***** Data provided
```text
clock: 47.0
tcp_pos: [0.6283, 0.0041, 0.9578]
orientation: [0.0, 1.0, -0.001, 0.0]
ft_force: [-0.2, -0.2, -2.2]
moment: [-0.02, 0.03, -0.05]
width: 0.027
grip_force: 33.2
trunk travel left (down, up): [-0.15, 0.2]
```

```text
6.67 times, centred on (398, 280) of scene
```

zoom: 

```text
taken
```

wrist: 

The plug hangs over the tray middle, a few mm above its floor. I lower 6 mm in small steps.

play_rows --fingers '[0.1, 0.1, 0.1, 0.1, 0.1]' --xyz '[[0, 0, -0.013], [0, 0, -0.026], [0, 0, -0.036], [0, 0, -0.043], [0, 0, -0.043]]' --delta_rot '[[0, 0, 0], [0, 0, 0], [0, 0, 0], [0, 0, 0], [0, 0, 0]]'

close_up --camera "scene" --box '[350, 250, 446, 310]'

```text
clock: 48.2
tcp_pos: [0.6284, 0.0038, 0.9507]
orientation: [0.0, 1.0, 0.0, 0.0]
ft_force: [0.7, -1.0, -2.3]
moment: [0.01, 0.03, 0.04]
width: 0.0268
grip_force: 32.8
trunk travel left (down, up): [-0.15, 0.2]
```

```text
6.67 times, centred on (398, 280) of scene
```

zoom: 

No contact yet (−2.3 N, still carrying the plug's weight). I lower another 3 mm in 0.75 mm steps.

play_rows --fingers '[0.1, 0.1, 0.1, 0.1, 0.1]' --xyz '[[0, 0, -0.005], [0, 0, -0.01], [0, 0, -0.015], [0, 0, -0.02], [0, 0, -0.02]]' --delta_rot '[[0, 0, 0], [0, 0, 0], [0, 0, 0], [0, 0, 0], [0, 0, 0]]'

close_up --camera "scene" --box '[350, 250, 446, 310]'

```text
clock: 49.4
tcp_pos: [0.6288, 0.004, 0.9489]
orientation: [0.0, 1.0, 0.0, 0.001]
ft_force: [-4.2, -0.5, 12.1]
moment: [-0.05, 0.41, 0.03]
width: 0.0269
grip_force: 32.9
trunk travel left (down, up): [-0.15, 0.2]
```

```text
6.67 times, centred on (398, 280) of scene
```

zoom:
**********
Task to carry out:
Your task is to repeat each line of the material exactly. Write them as strings in a JSON array, leaving out blank lines.

Reply:
[
  "```text",
  "clock: 47.0",
  "tcp_pos: [0.6283, 0.0041, 0.9578]",
  "orientation: [0.0, 1.0, -0.001, 0.0]",
  "ft_force: [-0.2, -0.2, -2.2]",
  "moment: [-0.02, 0.03, -0.05]",
  "width: 0.027",
  "grip_force: 33.2",
  "trunk travel left (down, up): [-0.15, 0.2]",
  "```",
  "```text",
  "6.67 times, centred on (398, 280) of scene",
  "```",
  "zoom: ",
  "```text",
  "taken",
  "```",
  "wrist: ",
  "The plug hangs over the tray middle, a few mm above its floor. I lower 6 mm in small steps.",
  "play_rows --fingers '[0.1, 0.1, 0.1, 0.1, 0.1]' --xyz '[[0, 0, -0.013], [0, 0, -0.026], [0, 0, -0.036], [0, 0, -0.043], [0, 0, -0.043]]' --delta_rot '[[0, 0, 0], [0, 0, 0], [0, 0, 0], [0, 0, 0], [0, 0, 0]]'",
  "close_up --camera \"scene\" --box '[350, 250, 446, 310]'",
  "```text",
  "clock: 48.2",
  "tcp_pos: [0.6284, 0.0038, 0.9507]",
  "orientation: [0.0, 1.0, 0.0, 0.0]",
  "ft_force: [0.7, -1.0, -2.3]",
  "moment: [0.01, 0.03, 0.04]",
  "width: 0.0268",
  "grip_force: 32.8",
  "trunk travel left (down, up): [-0.15, 0.2]",
  "```",
  "```text",
  "6.67 times, centred on (398, 280) of scene",
  "```",
  "zoom: ",
  "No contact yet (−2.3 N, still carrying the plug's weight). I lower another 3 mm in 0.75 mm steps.",
  "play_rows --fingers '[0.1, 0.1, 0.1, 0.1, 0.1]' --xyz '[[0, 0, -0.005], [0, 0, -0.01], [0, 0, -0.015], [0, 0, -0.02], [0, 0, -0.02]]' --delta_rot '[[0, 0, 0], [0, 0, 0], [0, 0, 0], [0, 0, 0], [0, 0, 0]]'",
  "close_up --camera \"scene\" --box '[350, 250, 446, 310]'",
  "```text",
  "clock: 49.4",
  "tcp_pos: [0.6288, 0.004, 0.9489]",
  "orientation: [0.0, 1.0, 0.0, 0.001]",
  "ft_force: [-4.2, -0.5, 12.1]",
  "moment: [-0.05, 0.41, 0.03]",
  "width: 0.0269",
  "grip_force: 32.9",
  "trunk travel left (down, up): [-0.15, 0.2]",
  "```",
  "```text",
  "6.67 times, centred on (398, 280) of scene",
  "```",
  "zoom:"
]